Operational Risk-Based Decision Making for Wastewater Pipe Management

Abstract

Recent advances in the development of wastewater pipe deterioration models allow a better quantification of the uncertainty in the likelihood of failure of pipes. However, the consequence of failure is subjected to many uncertainties that are not easy to be captured and support effective risk-based decision making. One component of the consequence of failure is the effect of the failed components on the network-level performance. An operational risk metric index is defined as a combination of the probability of failure and the effect (consequence) of the failed component at the network level. Three topological graph metrics (betweenness, eigenvector centrality, and principal component centrality) are used to identify the criticality of components in large wastewater systems. Their impact on the network performance is quantified in terms of graph connectivity. Both metrics lead to different rankings of components, making hard the decision-making process. The ordered weighted averaging (OWA) technique is used, as a data fusion technique, to determine a new consequence metric that is an aggregation of the information obtained from individual graph theoretical metrics.

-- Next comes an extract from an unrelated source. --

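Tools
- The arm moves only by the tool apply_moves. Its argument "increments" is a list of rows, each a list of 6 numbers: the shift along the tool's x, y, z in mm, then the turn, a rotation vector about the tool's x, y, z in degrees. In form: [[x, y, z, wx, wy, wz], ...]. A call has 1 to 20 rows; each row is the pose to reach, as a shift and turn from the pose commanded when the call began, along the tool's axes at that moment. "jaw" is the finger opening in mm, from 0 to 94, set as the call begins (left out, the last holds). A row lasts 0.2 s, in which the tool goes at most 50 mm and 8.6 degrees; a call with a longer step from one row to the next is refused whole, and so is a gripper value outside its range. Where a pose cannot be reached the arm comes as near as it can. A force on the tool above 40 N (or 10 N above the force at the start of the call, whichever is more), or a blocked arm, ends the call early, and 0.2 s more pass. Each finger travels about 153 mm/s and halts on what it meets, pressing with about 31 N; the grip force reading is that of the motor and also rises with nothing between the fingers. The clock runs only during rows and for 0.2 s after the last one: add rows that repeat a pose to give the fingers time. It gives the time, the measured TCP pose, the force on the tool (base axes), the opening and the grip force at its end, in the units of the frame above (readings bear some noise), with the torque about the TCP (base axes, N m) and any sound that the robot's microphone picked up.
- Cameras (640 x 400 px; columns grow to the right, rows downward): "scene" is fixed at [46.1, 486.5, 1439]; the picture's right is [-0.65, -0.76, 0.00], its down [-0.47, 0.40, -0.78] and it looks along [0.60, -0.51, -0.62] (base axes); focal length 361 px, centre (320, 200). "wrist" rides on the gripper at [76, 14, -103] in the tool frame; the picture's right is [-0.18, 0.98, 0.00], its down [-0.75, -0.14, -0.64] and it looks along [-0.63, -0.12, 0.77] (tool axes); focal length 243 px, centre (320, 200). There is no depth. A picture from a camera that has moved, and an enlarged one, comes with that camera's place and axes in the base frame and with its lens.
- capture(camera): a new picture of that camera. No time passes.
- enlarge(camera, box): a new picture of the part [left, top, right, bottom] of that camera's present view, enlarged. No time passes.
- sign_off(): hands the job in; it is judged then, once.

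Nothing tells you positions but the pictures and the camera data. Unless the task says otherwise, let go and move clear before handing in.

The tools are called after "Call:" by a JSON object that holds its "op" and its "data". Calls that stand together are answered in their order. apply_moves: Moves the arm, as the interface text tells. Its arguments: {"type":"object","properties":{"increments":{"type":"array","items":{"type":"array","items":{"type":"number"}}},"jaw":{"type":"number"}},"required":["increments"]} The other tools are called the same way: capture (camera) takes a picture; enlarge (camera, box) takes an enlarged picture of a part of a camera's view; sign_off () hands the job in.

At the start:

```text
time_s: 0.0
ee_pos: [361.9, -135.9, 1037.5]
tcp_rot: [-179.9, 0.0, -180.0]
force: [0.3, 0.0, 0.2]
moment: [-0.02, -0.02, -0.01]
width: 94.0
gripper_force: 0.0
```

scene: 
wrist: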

This metric is coupled with the likelihood of failure to quantify the operational risk of failure of the components. The uncertainty is propagated through the orness function, which is dependent of the decision-maker’s attitude toward risk. The results show that the OWA aggregation reasonably captured the critical areas in the city. Different risk levels are identified and projected onto GIS maps for visualization of the high-risk pipes in the network. The proposed approach is applied on the wastewater system of the city of Calgary.